Jugando a NieR Automata no pude evitar sentirme incómodo con un modo de dificultad que hacía prácticamente automático el combate, dejando al jugador sólo el control sobre la posición y localización y restándote en gran medida la respuesta jugable. No pondré en duda que el resto de componentes narrativos del título puedan justificar esta decisión, pero por algún motivo, durante el rato que lo probé, sentí que no era lo mismo. El no necesitar interpretar los patrones de ataque, la danza del movimiento en tus manos y todo lo demás me hizo sentirme completamente alienado dentro de un videojuego.
Pero por otro lado puedes incluso pensar que es la mejor opción de entre las que había disponibles para acercar el juego al público que sólo busca una historia interactiva. Definitivamente mejor que omitir bloques completos o convertirlos en cinemáticas que no diferirían de ver un vídeo en YouTube.

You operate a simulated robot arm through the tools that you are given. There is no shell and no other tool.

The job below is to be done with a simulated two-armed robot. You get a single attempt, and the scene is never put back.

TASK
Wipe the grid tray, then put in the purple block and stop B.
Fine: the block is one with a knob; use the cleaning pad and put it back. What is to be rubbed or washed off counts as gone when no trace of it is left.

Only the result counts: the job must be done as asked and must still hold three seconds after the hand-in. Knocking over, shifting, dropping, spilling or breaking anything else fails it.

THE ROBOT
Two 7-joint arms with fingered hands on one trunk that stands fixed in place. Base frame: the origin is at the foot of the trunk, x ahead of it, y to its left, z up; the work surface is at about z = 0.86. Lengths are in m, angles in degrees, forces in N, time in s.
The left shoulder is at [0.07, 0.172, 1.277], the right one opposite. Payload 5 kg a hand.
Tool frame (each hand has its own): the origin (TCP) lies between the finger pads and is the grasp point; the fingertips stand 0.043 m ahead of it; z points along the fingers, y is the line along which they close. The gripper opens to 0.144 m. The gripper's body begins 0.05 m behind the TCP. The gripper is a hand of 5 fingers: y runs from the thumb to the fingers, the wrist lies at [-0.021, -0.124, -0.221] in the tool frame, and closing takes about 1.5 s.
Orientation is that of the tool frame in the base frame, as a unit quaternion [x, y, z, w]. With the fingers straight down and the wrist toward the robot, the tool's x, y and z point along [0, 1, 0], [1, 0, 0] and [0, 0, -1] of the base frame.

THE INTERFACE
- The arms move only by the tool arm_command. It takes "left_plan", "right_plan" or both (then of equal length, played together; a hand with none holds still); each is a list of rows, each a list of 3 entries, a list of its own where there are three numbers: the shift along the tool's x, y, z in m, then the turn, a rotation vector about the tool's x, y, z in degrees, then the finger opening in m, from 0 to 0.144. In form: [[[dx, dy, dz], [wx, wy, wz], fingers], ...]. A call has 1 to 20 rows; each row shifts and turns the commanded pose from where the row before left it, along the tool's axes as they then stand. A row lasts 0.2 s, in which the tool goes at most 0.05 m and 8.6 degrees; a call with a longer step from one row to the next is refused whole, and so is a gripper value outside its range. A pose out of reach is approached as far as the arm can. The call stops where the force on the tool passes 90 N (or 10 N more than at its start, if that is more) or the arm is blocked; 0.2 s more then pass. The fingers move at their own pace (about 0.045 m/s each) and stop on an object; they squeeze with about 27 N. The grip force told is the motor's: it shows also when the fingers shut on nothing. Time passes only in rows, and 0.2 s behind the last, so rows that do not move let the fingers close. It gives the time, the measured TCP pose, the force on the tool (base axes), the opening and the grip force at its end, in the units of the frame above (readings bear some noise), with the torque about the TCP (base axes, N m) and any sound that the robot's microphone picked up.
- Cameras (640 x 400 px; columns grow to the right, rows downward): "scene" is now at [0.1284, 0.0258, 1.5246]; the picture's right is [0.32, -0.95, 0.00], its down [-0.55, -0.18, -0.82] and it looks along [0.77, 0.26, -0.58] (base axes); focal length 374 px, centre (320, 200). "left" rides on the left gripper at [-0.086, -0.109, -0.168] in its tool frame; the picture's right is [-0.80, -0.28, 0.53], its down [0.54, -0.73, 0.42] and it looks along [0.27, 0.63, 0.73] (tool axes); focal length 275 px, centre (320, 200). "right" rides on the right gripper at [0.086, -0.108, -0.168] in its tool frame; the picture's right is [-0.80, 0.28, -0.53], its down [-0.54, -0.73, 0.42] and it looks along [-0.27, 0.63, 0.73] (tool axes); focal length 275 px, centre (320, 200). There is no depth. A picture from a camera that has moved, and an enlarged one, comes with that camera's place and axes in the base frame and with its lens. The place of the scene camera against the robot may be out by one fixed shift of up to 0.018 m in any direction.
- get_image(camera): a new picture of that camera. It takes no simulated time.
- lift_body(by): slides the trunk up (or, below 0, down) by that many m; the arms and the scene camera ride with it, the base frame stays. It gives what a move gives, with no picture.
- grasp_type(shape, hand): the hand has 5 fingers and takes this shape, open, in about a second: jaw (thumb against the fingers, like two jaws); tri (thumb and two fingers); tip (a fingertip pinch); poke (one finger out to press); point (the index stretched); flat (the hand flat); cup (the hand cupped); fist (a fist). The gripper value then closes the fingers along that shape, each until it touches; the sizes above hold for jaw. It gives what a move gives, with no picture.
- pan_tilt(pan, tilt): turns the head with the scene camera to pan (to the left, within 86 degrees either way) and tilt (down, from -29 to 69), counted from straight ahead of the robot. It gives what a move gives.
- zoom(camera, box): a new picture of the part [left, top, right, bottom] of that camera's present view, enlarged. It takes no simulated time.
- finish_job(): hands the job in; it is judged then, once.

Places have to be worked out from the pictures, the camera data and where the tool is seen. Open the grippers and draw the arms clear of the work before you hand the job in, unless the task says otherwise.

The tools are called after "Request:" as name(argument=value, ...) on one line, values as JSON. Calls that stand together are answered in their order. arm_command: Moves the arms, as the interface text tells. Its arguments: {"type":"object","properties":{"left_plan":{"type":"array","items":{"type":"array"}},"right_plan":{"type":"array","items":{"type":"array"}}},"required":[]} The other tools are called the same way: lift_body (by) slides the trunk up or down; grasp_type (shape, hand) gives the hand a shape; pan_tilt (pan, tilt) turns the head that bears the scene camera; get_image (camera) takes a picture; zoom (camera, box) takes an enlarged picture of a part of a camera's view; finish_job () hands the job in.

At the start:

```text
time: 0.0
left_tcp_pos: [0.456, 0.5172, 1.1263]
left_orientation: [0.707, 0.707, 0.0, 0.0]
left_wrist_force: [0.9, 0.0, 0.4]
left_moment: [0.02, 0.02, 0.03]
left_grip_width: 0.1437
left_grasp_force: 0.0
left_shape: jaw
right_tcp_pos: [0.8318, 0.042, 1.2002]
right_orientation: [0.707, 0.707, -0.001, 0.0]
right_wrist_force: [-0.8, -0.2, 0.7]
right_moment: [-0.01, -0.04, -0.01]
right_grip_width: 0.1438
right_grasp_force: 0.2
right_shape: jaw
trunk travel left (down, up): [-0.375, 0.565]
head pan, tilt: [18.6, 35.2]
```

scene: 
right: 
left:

No puedo evitar sentirme en conflicto. ¿No habría una forma de hacer más fácil el juego sin tener que quitar al jugador la autonomía y la satisfacción? Puede que ésta sea una primera piedra en el futuro de la accesibilidad y estemos dinamitándola o puede que se trate de un error de diseño y estemos respetándolo porque es una opción. Sólo el tiempo y las buenas y malas ideas lo dirán.
La muerte debe ser un tortazo en la muñeca
Pero hay algo que siempre voy a defender: no tengo tiempo para perderlo demostrando al juego que sé hacer algo que ya sabe que puedo hacer. El castigo desmesurado de antaño hoy día no es más que una anacronía. Incluso un ejercicio de nostalgia (Maldita Castilla es un gran ejemplo y absolutamente nada te impide echar créditos infinitos a la ficticia máquina más allá del deseo de autosuperación). Perder progreso porque un dado lo diga no es de buen gusto.
Pero nada de esto debe eliminar de nuestro imaginario la idea de reto. Todo puede ser un reto si se diseña de la forma correcta. Por eso hay que tener especialmente en cuenta esta figura a la hora de valorar un videojuego y por eso he decidido dedicarle mi primer artículo sobre desarrollo.